> **Extract**
WALTER ISAACSON, CORRESPONDENT: Thank you very much. And, Congressman Tom Malinowski, welcome to the show.

REP. TOM MALINOWSKI (D-NJ): Thanks so much. Great to be here.

ISAACSON: You just accepted the Democratic nomination to run for reelection for your third term in Congress. And yet you have also accepted the Moderate Party nomination. Explain to me what the Moderate Party is.

MALINOWSKI: The Moderate Party in New Jersey is a new party that was created mostly by Republicans in my congressional district who are fed up with what they perceive to be the growing extremism and craziness within their own party. They’re not pro-Trump, obviously. But they’re not ready to be Democrats yet. And they’re looking for a home and a voice and some leverage over our politics to try to encourage both parties to come closer to the center.

ISAACSON: So you can run on both lines, and then the vote you get for either of those party lines rolls up into your totals? Is that how it works?

MALINOWSKI: That’s how we would like it to work. But here’s the interesting thing. What the Moderate Party is trying to do something that was very common in America, say, 100 years ago, in the 19th century, the idea of a third party that does not run its own candidates as spoilers, drawing votes away from one of the major party candidates, but instead uses its leverage to endorse one of the major party candidates. It, in fact, fuses with one of the major parties. This is a practice that was outlawed by almost every state in the country in the last 100 years, because it was seen as threatening to the two major machine parties. New Jersey outlawed it in the 1920s. So the Moderate Party in New Jersey went out gathered signatures to put me on the ballot as their candidate on a separate line. But it’s also having to challenge this old New Jersey law in court to enable them to do that by November.

ISAACSON: After Ralph Nader and Jill Stein sort of messed up for the Democrats elections in the past, Democrats have always been wary of third parties. Is fusion voting a way to get around that problem that a third-party candidate could have?

MALINOWSKI: Absolutely. Third parties in American politics are spoilers. They don’t do any good when they run their own candidates. In fact, usually, if you run your own candidate as a third party, you’re going to be drawing votes away from the major party that’s closest to your values. So this is an alternative, where voters in the middle can say, we’re going to use the validation of our endorsement, which would be very sought after, I think, by both major parties, to choose the candidate that is closest to our values. And if you think about how it would actually work, this is going to be a very close election in my district, because we’re one of those very swingy districts. And if I win by, say, 5,000 votes, and 8,000 of those votes come from supporters of the Moderate Party, I have got to take them very seriously, because next time they could endorse somebody else. So, a lot of these voters in the middle who feel like they just don’t have a voice right now, they have no power over elections in gerrymandered congressional districts, this actually would give them significant power. And the Republican Party, I think, in particular, given where it’s going under Trump, could use this kind of force bringing it back to sanity.

ISAACSON: New York and seven other States have fusion voting. How does that affect the government in New York State?

> **Information supplied**
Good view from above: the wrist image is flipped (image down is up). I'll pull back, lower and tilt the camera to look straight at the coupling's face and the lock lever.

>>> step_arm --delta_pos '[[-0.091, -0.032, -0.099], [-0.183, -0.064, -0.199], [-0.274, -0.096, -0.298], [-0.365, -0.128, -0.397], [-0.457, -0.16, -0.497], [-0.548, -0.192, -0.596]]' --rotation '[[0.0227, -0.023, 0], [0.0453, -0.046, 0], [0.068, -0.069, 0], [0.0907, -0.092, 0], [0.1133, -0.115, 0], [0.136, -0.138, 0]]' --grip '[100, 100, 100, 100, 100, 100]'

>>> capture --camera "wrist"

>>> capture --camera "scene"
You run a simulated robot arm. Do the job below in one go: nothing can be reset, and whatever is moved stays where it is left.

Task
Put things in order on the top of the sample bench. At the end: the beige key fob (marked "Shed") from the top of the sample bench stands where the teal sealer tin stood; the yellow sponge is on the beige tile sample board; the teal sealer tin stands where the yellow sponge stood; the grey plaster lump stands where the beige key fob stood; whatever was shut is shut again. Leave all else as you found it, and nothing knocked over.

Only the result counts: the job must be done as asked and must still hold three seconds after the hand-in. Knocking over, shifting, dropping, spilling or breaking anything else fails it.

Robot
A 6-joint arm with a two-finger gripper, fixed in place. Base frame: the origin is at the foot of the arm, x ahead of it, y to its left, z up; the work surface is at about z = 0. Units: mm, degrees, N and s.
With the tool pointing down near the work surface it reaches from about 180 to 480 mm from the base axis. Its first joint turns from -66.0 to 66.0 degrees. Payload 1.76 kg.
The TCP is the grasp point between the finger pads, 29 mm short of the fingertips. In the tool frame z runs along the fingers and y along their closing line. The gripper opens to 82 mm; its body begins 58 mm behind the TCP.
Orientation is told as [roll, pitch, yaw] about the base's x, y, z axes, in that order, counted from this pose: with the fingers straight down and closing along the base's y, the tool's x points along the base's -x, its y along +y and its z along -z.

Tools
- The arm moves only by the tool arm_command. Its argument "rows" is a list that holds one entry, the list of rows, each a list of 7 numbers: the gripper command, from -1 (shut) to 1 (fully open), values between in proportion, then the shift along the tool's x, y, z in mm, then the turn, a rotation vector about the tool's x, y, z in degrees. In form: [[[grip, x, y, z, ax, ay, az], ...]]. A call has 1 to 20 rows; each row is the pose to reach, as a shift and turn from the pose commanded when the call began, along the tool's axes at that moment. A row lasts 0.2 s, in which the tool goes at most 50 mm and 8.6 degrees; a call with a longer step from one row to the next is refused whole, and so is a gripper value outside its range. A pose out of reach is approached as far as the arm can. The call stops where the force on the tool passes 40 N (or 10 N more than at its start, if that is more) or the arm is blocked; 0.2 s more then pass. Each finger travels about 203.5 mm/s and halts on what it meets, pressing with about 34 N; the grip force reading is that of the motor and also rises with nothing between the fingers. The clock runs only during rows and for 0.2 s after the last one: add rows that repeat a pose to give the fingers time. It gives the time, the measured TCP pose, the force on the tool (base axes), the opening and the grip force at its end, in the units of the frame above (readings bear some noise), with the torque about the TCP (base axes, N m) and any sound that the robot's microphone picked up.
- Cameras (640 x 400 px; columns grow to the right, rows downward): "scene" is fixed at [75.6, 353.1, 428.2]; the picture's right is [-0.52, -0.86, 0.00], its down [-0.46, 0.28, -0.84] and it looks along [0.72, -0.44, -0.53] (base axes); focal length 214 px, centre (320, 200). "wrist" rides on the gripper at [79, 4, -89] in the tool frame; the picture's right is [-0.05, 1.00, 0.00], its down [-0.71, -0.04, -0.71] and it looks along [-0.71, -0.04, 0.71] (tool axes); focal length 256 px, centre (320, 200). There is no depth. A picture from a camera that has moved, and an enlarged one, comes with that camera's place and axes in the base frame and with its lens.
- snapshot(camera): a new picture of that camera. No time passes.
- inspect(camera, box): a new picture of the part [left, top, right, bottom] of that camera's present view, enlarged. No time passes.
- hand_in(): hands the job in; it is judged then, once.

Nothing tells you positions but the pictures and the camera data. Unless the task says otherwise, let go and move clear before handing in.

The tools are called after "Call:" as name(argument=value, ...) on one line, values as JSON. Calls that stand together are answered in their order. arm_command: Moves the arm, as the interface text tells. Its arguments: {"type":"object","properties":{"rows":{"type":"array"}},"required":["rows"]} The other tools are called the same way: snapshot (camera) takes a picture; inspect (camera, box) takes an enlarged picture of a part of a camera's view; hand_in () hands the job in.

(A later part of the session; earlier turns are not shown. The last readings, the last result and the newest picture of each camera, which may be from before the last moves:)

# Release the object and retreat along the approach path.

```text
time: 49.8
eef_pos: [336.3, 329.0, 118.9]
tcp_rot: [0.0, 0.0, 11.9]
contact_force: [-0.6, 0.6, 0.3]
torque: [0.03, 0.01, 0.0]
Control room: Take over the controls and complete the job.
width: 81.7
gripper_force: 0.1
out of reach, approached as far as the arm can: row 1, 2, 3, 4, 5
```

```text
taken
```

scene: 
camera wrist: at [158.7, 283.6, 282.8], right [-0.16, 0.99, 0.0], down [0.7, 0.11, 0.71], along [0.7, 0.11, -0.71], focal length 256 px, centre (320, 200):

> **Exercise description**
Locate "REP. TOM MALINOWSKI" and "how it works?" in the extract, and write out these words with everything between them.

> **Task response**
REP. TOM MALINOWSKI (D-NJ): Thanks so much. Great to be here.

ISAACSON: You just accepted the Democratic nomination to run for reelection for your third term in Congress. And yet you have also accepted the Moderate Party nomination. Explain to me what the Moderate Party is.

MALINOWSKI: The Moderate Party in New Jersey is a new party that was created mostly by Republicans in my congressional district who are fed up with what they perceive to be the growing extremism and craziness within their own party. They’re not pro-Trump, obviously. But they’re not ready to be Democrats yet. And they’re looking for a home and a voice and some leverage over our politics to try to encourage both parties to come closer to the center.

ISAACSON: So you can run on both lines, and then the vote you get for either of those party lines rolls up into your totals? Is that how it works?